━━━━━ Supplied passage ━━━━━

A Red Deer man pleaded guilty on Wednesday to operating a motor vehicle with a blood alcohol level of over 0.08, failing to stop at the scene of an accident, operating a vehicle while disqualified and mischief by damaging property in relation to a collision in Oct. 2009 with another vehicle that left a 13-year-old girl injured.
Vasile Bebe Clement, 55, of Red Deer will return to court in Red Deer on July 7 for sentencing.
His defence lawyer John MacNaughton argued for a discharge.
MacNaughton said his client has undergone treatment for alcohol dependency and he spoke about his client’s many ailments brought on by his alcohol abuse, including heart disease, diabetes, the removal of his gall bladder and steatosis, also known as fatty liver disease.
As a 34-year-old Clement was a political prisoner in Romania before finally escaping to a United Nations refugee camp and then Canada more than 20 years ago.
MacNaughton said on the night of the collision on Oct. 6, 2009, Clement had gone to a colleague’s home, where they drank homemade alcohol.
It was of such a strength that Clement became incredibly intoxicated and blacked out.
At around 7 p.m., Clement was driving when he was involved in a hit and run collision near the Clearview neighbourhood, striking a car from behind.
A 13-year-old passenger in the car had to be taken by ambulance to hospital with non-life threatening injuries.
Clement didn’t stop, but drove over a dirt hill, through a chain-link fence and into a parking lot before colliding with a tree.

━━━━━ Dataset excerpt ━━━━━

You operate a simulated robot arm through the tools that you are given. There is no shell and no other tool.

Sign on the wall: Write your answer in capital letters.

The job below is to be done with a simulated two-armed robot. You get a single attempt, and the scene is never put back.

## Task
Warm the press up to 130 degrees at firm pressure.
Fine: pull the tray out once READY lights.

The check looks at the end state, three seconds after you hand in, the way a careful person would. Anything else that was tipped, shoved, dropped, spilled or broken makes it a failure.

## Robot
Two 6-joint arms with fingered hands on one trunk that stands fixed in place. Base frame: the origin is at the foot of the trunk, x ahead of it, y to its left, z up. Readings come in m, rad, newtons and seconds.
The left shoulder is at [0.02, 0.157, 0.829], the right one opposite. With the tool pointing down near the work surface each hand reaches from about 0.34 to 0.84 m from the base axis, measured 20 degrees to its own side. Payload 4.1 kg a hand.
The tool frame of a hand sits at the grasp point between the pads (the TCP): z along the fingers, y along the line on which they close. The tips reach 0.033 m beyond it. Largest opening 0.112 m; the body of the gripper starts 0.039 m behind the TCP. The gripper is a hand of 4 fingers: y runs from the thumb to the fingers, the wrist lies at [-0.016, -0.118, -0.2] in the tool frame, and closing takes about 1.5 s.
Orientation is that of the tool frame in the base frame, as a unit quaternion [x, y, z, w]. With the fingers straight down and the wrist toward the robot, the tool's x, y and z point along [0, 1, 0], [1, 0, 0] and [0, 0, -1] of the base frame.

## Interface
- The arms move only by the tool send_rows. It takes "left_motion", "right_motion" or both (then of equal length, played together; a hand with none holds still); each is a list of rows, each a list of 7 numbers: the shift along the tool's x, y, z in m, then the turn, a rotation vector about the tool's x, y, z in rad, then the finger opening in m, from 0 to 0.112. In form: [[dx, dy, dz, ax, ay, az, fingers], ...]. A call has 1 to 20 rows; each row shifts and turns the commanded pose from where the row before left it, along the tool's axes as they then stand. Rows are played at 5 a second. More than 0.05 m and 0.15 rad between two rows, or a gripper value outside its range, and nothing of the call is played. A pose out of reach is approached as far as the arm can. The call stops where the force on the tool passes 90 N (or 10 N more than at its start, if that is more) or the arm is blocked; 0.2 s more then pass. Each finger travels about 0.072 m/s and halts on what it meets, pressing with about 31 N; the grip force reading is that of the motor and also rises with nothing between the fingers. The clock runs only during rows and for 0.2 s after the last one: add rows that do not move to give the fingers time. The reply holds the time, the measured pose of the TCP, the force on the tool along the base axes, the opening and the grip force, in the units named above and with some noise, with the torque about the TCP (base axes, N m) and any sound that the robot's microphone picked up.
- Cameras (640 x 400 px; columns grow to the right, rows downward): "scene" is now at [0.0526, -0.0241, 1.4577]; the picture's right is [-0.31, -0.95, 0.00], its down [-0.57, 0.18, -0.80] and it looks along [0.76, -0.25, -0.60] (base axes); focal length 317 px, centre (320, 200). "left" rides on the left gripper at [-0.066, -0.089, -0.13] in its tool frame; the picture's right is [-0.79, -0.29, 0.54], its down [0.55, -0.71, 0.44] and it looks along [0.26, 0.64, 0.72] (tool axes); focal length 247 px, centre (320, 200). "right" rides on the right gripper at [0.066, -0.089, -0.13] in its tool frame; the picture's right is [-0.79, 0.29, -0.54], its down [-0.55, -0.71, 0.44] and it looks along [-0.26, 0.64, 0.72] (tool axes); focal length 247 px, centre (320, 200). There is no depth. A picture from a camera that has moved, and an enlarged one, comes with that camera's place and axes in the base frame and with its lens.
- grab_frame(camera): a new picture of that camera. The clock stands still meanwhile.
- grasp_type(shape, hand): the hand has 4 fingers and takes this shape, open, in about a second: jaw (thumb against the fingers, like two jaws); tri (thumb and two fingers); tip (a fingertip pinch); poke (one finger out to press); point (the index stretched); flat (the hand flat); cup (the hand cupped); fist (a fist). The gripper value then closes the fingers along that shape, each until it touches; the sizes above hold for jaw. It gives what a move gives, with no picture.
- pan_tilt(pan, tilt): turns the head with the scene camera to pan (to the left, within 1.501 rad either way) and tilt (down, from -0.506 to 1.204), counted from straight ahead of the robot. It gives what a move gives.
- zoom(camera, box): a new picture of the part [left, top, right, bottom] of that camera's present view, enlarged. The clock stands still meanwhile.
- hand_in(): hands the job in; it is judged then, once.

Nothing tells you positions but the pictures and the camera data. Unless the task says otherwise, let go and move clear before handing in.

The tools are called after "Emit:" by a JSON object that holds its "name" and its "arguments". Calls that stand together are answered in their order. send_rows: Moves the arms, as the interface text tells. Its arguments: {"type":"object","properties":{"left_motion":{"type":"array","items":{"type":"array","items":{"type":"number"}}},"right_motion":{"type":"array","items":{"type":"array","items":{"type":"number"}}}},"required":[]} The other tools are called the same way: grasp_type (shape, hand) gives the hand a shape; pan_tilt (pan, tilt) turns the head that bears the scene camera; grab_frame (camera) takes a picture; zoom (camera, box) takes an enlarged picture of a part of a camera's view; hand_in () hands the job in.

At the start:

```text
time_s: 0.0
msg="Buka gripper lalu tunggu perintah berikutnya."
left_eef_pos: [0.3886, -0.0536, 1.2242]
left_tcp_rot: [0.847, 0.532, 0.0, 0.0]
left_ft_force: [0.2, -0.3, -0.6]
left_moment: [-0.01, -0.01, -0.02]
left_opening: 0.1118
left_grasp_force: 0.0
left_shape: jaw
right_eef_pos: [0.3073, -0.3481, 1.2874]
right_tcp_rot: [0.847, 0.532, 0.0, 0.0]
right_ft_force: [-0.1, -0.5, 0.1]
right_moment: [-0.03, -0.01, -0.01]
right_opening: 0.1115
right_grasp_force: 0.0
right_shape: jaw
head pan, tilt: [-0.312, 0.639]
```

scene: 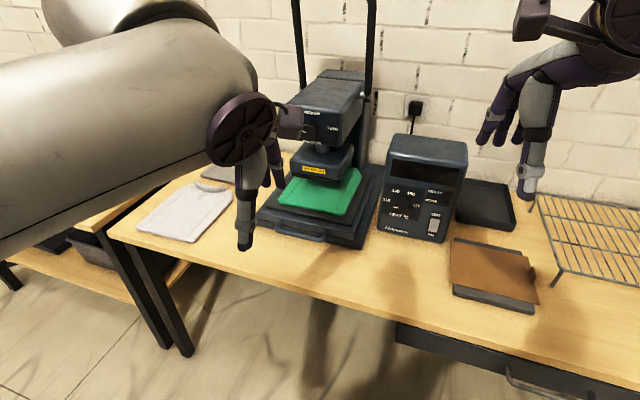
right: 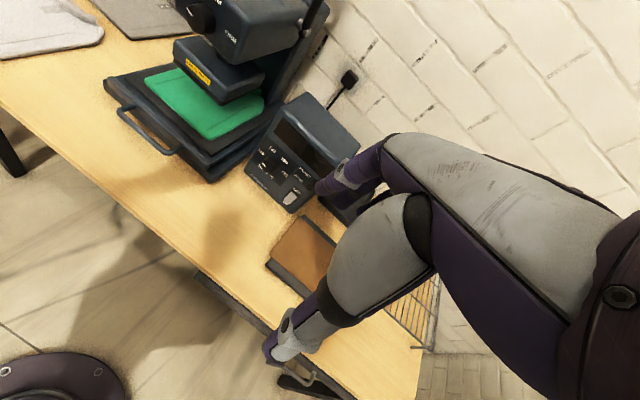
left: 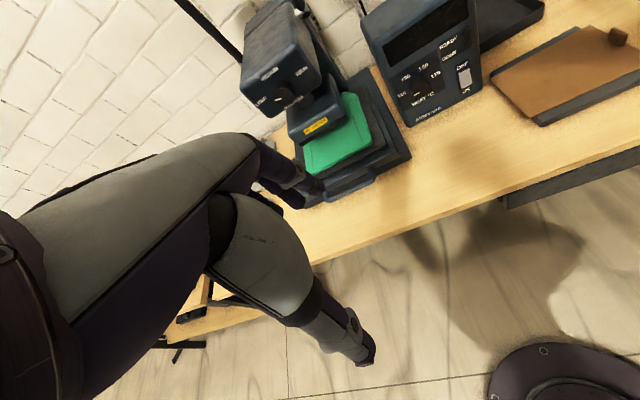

━━━━━

## [Problems to solve]
a. Extract the lines of the preceding material that run from the line with "- zoom(camera, box): a" through the line with "Nothing tells you", inclusive, reproducing them exactly and adding nothing. Give them as a JSON list of strings, one for each line, with blank lines left out.
b. Write the next part of the supplied passage, the one that starts with "A Red Deer man".

## [Answers]
a.
[
  "- zoom(camera, box): a new picture of the part [left, top, right, bottom] of that camera's present view, enlarged. The clock stands still meanwhile.",
  "- hand_in(): hands the job in; it is judged then, once.",
  "Nothing tells you positions but the pictures and the camera data. Unless the task says otherwise, let go and move clear before handing in."
]

b.
A civilian pursued him and reported to police what had happened.
MacNaughton said his client doesn’t remember anything before the vehicle stopped when it hit the tree.
“It scared him sir,” he said.
He said Clement wasn’t scared about the damage or the possibility of jail time, but said he would not be able to live with himself if he caused someone serious injury or death.
MacNaughton asked for a discharge for his client.
But Crown Murray McPherson did not agree and strongly opposed the discharge.
He pointed to Clement’s blood alcohol level of 190 mg per 100 ml, to the fact that Clement caused a serious vehicle collision and then fled the scene.
He said this is a horror that the public has grown alarmed by. “It’s as serious as it gets,” McPherson said. Clement was convicted in 1998 and 2006 on impaired driving offences.
McPherson said a discharge would be against the public interest, would not be an adequate deterrent and would send the wrong message to the public.
He asked for four to six months of jail time.